And more fundamentally, the majority fails to appreciate what Section 304 has an indirect effect on: lending, rather than spending, money. In the majority’s view, those two activities count as one and the same. See ante, at 10–11. But they are not, in an obvious way. The expenditure of “personal funds” for speech, this Court has observed, “reduces the candidate’s dependence” on donors—precisely because he is not trying to speak on their dime. Buckley, 424 U. S., at 53. The loan of personal funds has the opposite effect, as further shown in this opinion’s next part. When a candidate lends substantial funds to his campaign, he wants (maybe desperately needs) them returned; he thus risks—indeed, invites—dependence on donors, who alone can make him financially whole. Section 304 responds to that difference in whether a candidate is speaking independently, or instead relying on others’ largesse. The provision at most deters a single mechanism for financing electoral activities, because it carries a heightened threat of corruption.

II

Preventing quid pro quo corruption or its appearance is a compelling interest by any measure. See Federal Election Comm’n v. National Conservative Political Action Comm., 470 U.S. 480, 496–497 (1985). Quid pro quo corruption—which extends beyond criminal bribery to “less blatant and specific” arrangements—“subver[ts] the political process” and threatens “the integrity of our system of representative democracy.” Nixon v. Shrink Missouri Government PAC, 528 U.S. 377, 388–389 (2000) (internal quotation marks omitted). And the appearance of that corruption (though scarcely mentioned in the majority opinion) is “[o]f almost equal concern.” Id., at 388. Avoiding that appearance is “critical” if public “confidence in the system of representative Government is not to be eroded to a disastrous extent.” Id., at 389.

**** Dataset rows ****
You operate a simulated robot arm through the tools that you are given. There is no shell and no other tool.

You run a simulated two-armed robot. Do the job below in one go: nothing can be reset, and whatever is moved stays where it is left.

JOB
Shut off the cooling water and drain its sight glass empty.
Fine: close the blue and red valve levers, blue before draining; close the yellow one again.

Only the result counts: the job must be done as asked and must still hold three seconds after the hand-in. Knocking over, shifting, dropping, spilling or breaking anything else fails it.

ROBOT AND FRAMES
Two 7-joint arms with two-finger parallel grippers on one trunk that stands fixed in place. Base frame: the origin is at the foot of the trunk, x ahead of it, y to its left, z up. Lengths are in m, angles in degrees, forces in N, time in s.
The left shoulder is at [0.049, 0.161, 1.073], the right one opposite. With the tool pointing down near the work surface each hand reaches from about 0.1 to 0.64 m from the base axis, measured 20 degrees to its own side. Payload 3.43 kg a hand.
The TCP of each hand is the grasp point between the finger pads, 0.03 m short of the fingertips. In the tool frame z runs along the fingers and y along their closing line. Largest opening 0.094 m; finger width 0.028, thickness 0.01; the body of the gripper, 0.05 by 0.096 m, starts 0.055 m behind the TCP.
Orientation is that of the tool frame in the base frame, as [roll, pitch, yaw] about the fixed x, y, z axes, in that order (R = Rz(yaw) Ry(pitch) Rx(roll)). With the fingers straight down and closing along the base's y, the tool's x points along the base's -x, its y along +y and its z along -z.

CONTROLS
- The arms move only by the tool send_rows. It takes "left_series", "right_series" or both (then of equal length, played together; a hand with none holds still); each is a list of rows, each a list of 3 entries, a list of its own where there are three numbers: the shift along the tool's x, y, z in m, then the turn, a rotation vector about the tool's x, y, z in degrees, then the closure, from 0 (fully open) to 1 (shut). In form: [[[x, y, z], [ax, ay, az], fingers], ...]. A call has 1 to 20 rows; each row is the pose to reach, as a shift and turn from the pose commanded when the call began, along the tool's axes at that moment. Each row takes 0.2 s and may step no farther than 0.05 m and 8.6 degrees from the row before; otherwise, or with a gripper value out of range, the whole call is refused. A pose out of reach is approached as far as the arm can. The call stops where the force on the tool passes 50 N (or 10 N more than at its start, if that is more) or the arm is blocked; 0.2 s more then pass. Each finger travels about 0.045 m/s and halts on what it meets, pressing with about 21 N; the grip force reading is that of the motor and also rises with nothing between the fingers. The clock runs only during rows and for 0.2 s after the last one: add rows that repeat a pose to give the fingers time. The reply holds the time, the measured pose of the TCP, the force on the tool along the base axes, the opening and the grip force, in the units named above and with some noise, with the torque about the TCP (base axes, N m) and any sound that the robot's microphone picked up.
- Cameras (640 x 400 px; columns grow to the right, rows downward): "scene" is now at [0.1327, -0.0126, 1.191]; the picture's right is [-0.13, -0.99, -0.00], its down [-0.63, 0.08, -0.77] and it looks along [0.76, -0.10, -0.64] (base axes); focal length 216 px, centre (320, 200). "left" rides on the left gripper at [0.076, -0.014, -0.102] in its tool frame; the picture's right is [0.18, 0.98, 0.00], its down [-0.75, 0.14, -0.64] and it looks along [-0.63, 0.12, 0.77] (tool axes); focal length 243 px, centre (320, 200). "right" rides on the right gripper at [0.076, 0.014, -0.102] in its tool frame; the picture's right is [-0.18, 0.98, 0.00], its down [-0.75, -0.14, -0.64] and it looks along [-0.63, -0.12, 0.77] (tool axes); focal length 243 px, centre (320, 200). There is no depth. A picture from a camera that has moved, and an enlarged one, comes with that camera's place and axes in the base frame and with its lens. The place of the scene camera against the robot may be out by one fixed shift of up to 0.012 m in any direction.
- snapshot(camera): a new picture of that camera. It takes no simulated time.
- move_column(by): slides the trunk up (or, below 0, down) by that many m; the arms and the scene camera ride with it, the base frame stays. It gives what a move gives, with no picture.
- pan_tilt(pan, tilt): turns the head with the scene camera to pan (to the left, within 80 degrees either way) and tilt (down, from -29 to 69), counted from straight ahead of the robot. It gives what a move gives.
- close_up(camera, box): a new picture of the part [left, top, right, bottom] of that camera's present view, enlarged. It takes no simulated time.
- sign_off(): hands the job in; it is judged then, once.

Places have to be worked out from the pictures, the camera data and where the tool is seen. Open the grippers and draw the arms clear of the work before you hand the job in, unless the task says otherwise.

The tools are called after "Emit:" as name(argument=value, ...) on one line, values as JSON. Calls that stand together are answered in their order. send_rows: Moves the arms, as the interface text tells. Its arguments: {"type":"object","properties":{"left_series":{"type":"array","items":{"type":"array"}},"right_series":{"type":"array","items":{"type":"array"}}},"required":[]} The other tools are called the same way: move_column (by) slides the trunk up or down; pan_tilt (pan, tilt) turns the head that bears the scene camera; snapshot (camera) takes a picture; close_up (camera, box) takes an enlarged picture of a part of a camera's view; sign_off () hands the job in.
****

Serious dangers of actual and apparent quid pro quo corruption attend the transactions Section 304 regulates—again, the use of post-election contributions to repay a candidate’s personal loans. Consider a simple comparison. When a campaign uses a donation to fund routine electoral activities (including speech), the money marginally aids the candidate’s electoral odds, but in no way adds to his personal wealth. By contrast, when a campaign uses a donation to repay the candidate’s loan, every dollar given goes straight into the candidate’s pocket. With each such contribution, his assets increase; he can now buy a car or make tuition payments or join a country club—all with his donors’ dollars. So contributions going to loan repayment have exceptional value to the candidate—which his donors of course realize. And when the contributions occur after the election, their corrupting potential further increases. At that time, a campaign can use donations only to repay loans, of which some 97% come from candidates. See 11 CFR 110.1(b)(3)(i) (2017); A. Ovtchinnikov & P. Valta, Self-Funding of Political Campaigns, Management Science, Articles in Advance 5 (Apr. 7, 2022) (Ovtchinnikov, Self-Funding). So post-election donors can be confident their money will enrich a candidate personally. And those donors have of course learned which candidate won. When they give money to repay the victor’s loan, they know—not merely hope—he will be in a position to perform official favors. The recipe for quid pro quo corruption is thus in place: a donation to enhance the candidate’s own wealth (the quid), made when he has become able to use the power of public office to the donor’s advantage (the quo). The heightened threat of corruption—and, even more, of its appearance—is self-evident (except, it seems, to observers allergic to all campaign finance regulation).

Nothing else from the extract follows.